Le 24 août 2016, afin d’endiguer le rouleau compresseur militaire des Unités de protection du peuple (YPG, bras armé du Parti de l’Union démocratique - PYD) dans le nord de la Syrie, qui étaient alors sur le point de relier territorialement le canton d’Afrin au nord-ouest à celui de Kobané au nord, l’armée turque lance une offensive dans la région de Jindaris/Al Bab afin d’empêcher l’union des cantons kurdes et, partant, la création d’une bande territoriale kurde à la frontière syro-kurde.
Afin d’empêcher cette union, l’armée turque doit s’emparer, le plus rapidement possible, des derniers territoires tenus par Daech dans le nord de la Syrie. Afin de l’épauler dans ses opérations, la Turquie s’appuie sur plusieurs milliers de mercenaires syriens, issus de la rébellion modérée et islamiste au régime de Bachar el-Assad.
Si l’armée turque semble bénéficier de l’effet de surprise dans les premiers jours de l’offensive et s’empare aisément de larges portions de territoires, ses premières limites seront rapidement atteintes face à la banlieue de la ville d’Al-Bab, où Daech s’est retranché et s’est préparé à un siège de longue durée dans l’hypothèse d’une offensive kurde. Malgré un appui d’artillerie particulièrement soutenu, les forces turques subiront de lourdes pertes matérielles et humaines pour les raisons évoquées plus haut : 71 soldats turcs trouveront la mort dans les affrontements, ainsi que 614 mercenaires syriens.

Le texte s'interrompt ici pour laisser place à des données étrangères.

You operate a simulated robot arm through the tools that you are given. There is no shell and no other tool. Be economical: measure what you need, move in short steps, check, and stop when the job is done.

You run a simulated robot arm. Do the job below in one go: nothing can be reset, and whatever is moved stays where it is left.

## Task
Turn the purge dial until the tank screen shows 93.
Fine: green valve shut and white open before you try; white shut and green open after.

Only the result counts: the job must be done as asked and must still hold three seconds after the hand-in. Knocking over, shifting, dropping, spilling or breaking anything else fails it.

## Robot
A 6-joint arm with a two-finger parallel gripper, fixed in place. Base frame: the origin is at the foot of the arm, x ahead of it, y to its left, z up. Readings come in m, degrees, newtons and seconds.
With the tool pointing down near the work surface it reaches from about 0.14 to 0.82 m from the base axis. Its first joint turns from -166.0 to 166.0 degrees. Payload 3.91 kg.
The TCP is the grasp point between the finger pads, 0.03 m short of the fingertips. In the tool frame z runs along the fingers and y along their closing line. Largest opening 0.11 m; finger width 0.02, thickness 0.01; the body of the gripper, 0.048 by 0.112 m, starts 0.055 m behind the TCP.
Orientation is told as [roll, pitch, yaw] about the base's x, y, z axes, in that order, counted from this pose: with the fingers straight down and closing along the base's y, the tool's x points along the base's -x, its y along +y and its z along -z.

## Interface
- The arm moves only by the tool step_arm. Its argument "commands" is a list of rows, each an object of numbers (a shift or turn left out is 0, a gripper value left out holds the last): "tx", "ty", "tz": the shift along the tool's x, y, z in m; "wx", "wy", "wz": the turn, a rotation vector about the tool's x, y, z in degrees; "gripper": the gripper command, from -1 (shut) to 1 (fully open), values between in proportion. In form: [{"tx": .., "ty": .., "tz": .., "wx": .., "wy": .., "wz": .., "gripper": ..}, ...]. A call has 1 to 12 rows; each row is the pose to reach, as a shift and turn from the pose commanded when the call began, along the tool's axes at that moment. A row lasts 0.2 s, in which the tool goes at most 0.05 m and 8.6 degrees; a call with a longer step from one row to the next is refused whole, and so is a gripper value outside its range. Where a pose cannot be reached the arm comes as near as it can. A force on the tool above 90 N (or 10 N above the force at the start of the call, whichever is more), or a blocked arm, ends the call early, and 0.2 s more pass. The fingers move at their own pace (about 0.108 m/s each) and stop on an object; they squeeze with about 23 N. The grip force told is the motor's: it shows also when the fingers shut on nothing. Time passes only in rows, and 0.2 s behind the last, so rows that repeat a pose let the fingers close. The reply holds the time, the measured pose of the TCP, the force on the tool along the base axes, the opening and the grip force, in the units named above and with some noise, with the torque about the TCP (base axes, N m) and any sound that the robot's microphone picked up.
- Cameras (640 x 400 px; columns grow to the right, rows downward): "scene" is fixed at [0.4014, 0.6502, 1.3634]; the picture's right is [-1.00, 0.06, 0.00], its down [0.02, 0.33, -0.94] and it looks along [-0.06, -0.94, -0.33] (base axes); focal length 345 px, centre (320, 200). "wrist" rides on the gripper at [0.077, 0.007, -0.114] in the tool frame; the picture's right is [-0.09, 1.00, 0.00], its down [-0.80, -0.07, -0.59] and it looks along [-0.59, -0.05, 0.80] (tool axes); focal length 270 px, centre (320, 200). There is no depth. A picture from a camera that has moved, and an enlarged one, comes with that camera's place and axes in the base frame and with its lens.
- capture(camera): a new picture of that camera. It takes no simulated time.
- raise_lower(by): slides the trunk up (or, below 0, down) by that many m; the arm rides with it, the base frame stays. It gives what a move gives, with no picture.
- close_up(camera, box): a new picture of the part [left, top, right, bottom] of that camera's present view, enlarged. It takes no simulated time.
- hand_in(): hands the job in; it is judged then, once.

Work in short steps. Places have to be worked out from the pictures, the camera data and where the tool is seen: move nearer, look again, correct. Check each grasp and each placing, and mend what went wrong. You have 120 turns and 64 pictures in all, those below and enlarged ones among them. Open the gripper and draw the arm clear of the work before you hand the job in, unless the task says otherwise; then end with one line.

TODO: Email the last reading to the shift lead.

D’un point de vue matériel, les pertes sont là aussi très lourdes : Daech parvient à détruire ou endommager onze chars de combats lourds (dix Leopard 2A4, pourtant fleuron de la cavalerie turque, et un M60T) ainsi que quatre véhicules blindés d’appui au combat d’infanterie (deux ZMA, un GZPT et un TTZA Kobra) [10] ; certains véhicules sont mêmes pris par Daech, qui en fait un élément de taille pour sa propagande [11]. Les images de combattants de l’Etat islamique posant aux côtés de soldats trucs morts et gisant dans la neige boueuse de l’hiver syrien circulent alors largement en Turquie, où elles créent un véritable choc au sein de l’opinion publique. Al-Bab sera finalement prise après 75 jours de sièges.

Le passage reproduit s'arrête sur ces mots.